Aim: Copy the part of the text from the words "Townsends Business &" through the words "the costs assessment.".
#### Text ####
Kehoe v Williams
[2008] NSWSC 807
•8 August 2008
CITATION: Kehoe v Williams [2008] NSWSC 807 HEARING DATE(S): 5 August 2008
JUDGMENT DATE :
8 August 2008JURISDICTION: Common Law JUDGMENT OF: Harrison AsJ DECISION: (1) The application to grant an extension of time to appeal is refused.
(2) The summons filed 28 March 2008 is dismissed.
(3) The plaintiff is to pay the defendant's costs as agreed or assessed.CATCHWORDS: EXTENSION of time - Appeal costs assessor's decision LEGISLATION CITED: Legal Profession Act 2004
Uniform Civil Procedure RulesCATEGORY: Principal judgment CASES CITED: Gallo v Dawson (1990) 93 ALR 479
Re Minister for Immigration and Multicultural Affairs; Ex parte Lam (2003) 214 CLR 1PARTIES: Stephen Bernard Kehoe (Plaintiff)
John Segar Williams (Defendant)FILE NUMBER(S): SC 11350/2008 COUNSEL: K Beuth (Defendant) SOLICITORS: S B Kehoe (Plaintiff in person)
Townsends Business & Corporate Lawyers (Defendant)LOWER COURT JURISDICTION: Costs Assessor LOWER COURT FILE NUMBER(S): 750/2007 LOWER COURT DATE OF DECISION: 25 July 2007
IN THE SUPREME COURT
OF NEW SOUTH WALES
COMMON LAW DIVISIONASSOCIATE JUSTICE HARRISON
FRIDAY, 8 AUGUST 2008
JUDGMENT (Extension of time, appeal costs11350/2008 - STEPHEN BERNARD KEHOE v
JOHN SEGAR WILLIAMS
assessor’s decision)
1 HER HONOUR: By summons filed 28 March 2008, the plaintiff seeks firstly, an order that an extension of time be granted in which to appeal a costs assessment dated 25 July 2007; secondly, orders invalidating the costs assessment; and thirdly, that a stay be immediately effected on any and all enforcement proceedings taken by the defendant from the costs assessment.
2 The plaintiff is Stephen Bernard Kehoe. The defendant is John Segar Williams. For convenience, I shall refer to the parties by name. The plaintiff relied on his own affidavit dated 30 April 2008 and the affidavit of Joseph Maurice Kasses dated 4 August 2008. The defendant relied on his own affidavit dated 13 June 2008.
#### Collected data ####
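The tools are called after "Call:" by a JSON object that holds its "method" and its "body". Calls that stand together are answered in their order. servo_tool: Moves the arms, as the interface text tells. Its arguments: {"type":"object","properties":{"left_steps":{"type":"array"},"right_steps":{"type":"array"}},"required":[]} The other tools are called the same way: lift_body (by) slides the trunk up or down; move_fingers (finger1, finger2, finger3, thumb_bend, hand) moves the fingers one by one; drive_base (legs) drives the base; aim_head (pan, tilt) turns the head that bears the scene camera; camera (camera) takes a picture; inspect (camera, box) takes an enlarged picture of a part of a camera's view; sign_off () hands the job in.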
####
Solution to this exercise:
Townsends Business & Corporate Lawyers (Defendant)LOWER COURT JURISDICTION: Costs Assessor LOWER COURT FILE NUMBER(S): 750/2007 LOWER COURT DATE OF DECISION: 25 July 2007
IN THE SUPREME COURT
OF NEW SOUTH WALES
COMMON LAW DIVISIONASSOCIATE JUSTICE HARRISON
FRIDAY, 8 AUGUST 2008
JUDGMENT (Extension of time, appeal costs11350/2008 - STEPHEN BERNARD KEHOE v
JOHN SEGAR WILLIAMS
assessor’s decision)
1 HER HONOUR: By summons filed 28 March 2008, the plaintiff seeks firstly, an order that an extension of time be granted in which to appeal a costs assessment dated 25 July 2007; secondly, orders invalidating the costs assessment; and thirdly, that a stay be immediately effected on any and all enforcement proceedings taken by the defendant from the costs assessment.